OMVIC bulletin ·
OMVIC reminds dealers to keep their Person in Charge and business-role records current ahead of CPD renewal cycles
OMVIC's November 14, 2025 dealer bulletin tells registrants to file a Business Change Notice for any change to PIC, director, or officer details before CPD obligations land at renewal. The MVDA gives dealers five days to report officer and director changes.
OMVIC’s November 14, 2025 dealer bulletin reminds registrants to keep their Person in Charge, director, and officer information accurate in the OMVIC portal. The bulletin frames the duty as housekeeping, but the consequences run through CPD obligations, the renewal pipeline, and the dealer’s ability to trade vehicles at all.
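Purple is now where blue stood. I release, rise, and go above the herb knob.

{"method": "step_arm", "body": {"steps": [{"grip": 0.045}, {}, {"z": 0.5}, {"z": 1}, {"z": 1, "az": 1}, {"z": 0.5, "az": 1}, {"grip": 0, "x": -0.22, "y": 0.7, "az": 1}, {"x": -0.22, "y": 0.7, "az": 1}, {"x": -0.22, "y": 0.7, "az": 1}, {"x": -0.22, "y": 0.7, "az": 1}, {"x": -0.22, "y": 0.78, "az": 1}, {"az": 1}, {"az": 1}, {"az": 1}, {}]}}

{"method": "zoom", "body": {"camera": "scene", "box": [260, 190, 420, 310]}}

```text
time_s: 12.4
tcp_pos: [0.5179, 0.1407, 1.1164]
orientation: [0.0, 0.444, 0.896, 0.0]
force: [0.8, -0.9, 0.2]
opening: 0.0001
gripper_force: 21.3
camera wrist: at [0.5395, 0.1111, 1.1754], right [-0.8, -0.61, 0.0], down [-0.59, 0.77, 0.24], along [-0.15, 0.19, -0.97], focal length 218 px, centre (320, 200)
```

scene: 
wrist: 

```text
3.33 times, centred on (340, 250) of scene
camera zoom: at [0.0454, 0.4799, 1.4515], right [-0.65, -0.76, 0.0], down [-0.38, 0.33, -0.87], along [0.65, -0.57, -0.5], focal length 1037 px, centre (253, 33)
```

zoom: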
OMVIC uses the role information on file to identify which individuals must complete continuing professional development before a dealer’s registration can be renewed. A dealer whose recorded PIC has changed, whose director list is stale, or whose officers are out of date risks finding out at renewal that the people who need to complete CPD are not the ones the registrar has on file. The bulletin’s own language is direct: “Failure to maintain accurate records may cause renewal delays, since the correct individuals must complete CPD before the dealer registration can be renewed. Late requests may also slow processing and could delay renewals, halting the dealer’s ability to trade vehicles until renewals are approved.”
The five-day rule that sits underneath
The bulletin’s operational instruction (file a Business Change Notice through the portal) maps to a much older statutory duty. Section 24 of the Motor Vehicle Dealers Act, 2002 requires every motor vehicle dealer to notify the registrar in writing within five days of any change in officers or directors. The five-day window also catches changes in address for service and the start or end of any salesperson’s employment.
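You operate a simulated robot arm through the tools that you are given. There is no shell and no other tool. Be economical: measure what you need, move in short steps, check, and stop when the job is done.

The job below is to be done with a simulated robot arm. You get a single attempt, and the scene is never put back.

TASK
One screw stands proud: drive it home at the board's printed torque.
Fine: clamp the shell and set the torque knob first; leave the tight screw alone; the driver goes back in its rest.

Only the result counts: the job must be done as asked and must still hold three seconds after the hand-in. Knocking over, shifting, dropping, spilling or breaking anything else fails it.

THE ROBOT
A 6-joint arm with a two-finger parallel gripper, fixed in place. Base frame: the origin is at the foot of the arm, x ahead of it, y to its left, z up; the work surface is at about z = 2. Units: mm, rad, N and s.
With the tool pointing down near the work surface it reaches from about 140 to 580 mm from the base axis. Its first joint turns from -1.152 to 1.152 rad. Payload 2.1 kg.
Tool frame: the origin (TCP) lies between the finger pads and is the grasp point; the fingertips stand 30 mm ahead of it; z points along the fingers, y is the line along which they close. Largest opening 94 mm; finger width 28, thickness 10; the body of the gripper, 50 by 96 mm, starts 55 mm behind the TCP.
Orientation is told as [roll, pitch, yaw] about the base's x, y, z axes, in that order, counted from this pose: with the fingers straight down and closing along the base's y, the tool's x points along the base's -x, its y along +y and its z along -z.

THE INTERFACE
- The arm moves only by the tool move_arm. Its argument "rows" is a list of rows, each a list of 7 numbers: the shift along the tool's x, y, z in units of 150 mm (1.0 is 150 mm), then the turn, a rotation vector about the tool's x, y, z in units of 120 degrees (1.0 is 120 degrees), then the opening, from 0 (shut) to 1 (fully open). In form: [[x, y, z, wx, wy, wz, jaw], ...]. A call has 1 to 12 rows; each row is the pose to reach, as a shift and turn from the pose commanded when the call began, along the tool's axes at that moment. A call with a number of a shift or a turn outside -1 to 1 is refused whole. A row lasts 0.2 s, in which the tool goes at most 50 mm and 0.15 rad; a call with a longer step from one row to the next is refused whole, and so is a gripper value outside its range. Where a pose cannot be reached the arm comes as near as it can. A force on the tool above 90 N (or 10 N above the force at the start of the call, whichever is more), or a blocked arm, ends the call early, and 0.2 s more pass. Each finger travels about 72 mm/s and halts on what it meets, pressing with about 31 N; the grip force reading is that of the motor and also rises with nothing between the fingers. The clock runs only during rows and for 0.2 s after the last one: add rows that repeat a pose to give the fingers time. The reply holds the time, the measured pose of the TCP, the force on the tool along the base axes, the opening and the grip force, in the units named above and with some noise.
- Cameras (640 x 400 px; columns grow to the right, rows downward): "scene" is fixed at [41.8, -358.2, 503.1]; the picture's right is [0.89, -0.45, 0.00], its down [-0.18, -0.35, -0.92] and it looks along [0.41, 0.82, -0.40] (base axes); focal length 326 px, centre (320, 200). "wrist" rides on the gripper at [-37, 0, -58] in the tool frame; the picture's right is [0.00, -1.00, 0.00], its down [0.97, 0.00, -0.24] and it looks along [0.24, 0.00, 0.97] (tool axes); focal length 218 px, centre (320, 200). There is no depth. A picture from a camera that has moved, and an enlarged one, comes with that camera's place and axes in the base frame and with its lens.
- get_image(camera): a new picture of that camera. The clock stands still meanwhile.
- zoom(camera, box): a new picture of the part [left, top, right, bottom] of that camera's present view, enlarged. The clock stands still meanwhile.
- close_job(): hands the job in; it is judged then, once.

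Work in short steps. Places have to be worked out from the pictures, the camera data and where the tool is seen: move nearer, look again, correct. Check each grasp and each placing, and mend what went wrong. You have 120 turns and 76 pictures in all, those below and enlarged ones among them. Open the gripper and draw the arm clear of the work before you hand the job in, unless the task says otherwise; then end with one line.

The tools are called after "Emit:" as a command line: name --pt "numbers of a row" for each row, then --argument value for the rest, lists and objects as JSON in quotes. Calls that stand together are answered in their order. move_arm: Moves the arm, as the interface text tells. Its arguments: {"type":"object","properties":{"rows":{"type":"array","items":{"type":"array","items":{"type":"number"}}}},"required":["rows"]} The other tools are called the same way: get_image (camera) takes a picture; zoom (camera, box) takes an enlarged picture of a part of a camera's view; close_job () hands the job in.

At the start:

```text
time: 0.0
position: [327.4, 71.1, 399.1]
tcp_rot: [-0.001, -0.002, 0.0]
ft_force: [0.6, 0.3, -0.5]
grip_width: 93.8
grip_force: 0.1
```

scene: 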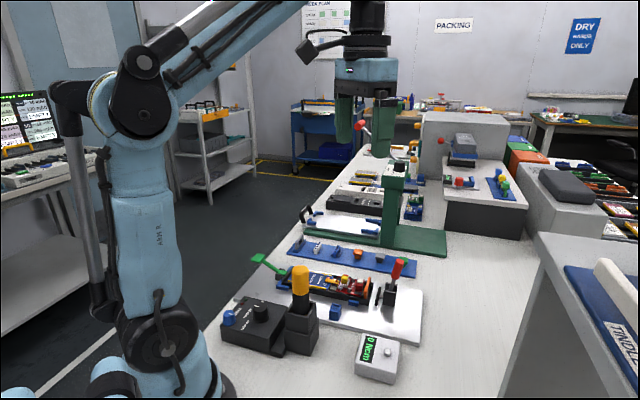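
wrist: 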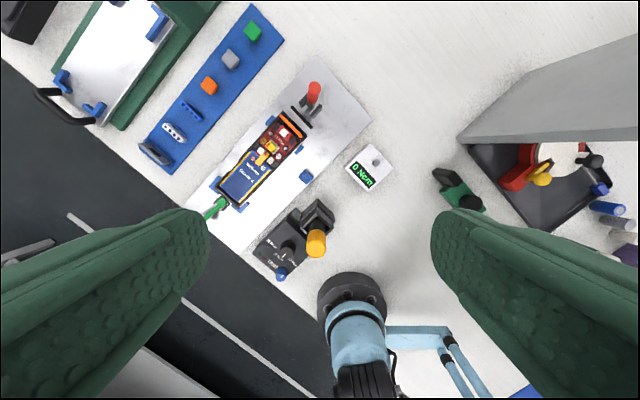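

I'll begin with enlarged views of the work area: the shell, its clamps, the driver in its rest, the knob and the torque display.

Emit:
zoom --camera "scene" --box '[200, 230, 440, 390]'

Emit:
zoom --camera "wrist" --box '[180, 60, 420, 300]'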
Signing authority sits inside O. Reg. 333/08 rather than the MVDA proper. s. 60(3) of O. Reg. 333/08 says that if there is any change in the information a dealer provided about persons with signing authority, the dealer shall notify the registrar of the change within five days, in a form the registrar provides. The form, in practice, is the same Business Change Notice. The five-day clock is the same.
A dealer that files a BCN late, or not at all, has missed a statutory deadline even before the renewal pipeline catches up with them.
What the Person in Charge designation actually does
The PIC is OMVIC’s operational construct rather than a defined term in the Act, but it carries weight in two ways. The first is administrative. The bulletin describes the PIC as responsible for “day-to-day operations of the dealership and ensuring ongoing compliance with all legal and regulatory requirements through regular onsite oversight.” Each registered location must have its own designated PIC. One individual cannot serve as PIC for multiple locations without prior written OMVIC authorization.
The second is regulatory. When a discipline order finds a dealer in breach of the Code of Ethics, the PIC is usually the registered individual the order attaches the personal finding to. s. 6(1) of the Code of Ethics is the dealer’s positive duty to supervise its salespersons: “A registered motor vehicle dealer shall ensure that every registered salesperson that the dealer employs or retains to act as a salesperson carries out his or her duties in compliance with this Regulation.” MVDA s. 23 extends the same supervisory duty across the whole Act and the regulations. A dealer’s PIC is the human the registrar reaches when the dealer entity is found in breach. Recent discipline orders from CCC Motors, Beattie Chrysler, Riverside Chevrolet, and Pierson Motors each name the PIC individually, with a personal fine or remediation order in addition to the corporate one.
A dealer whose recorded PIC is no longer in the role has two problems at once. The recorded PIC may not be the person actually overseeing daily operations, which weakens the supervisory chain. And the actual PIC may not be on OMVIC’s records, which complicates any future personal finding and slows any renewal that hinges on the PIC’s CPD completion.
What the bulletin asks dealers to do
The bulletin lists three operational items:
- Review the OMVIC portal records for current PICs, directors, and officers at every registered location.
- File a Business Change Notice through the portal for any change.
- Confirm that each registered location has an active PIC and that no individual is serving as PIC for multiple locations without prior written OMVIC authorization.
The contact for follow-up questions is OMVIC’s Industry Standards & Conduct Department at 1-800-943-6002, extension 4.
What to learn
- The five-day notice requirement is statutory. MVDA s. 24(1)(b) and O. Reg. 333/08 s. 60(3) attach the same five-day deadline to officer, director, and signing-authority changes. The Business Change Notice is the form; the clock is the rule.
- A stale PIC record is a delivery risk at renewal. CPD obligations are tied to the individuals OMVIC has on file. A dealer whose PIC has changed and whose BCN has not been filed will discover at renewal that the wrong person was queued for CPD, and the registration may be held until the right person catches up.
- A dealership with more than one registered location needs more than one PIC. The single-PIC-for-many-locations arrangement is not the default; it requires prior written OMVIC authorization. A dealer that has grown into a multi-location operation without naming a PIC at each location has built a structural gap into its registration.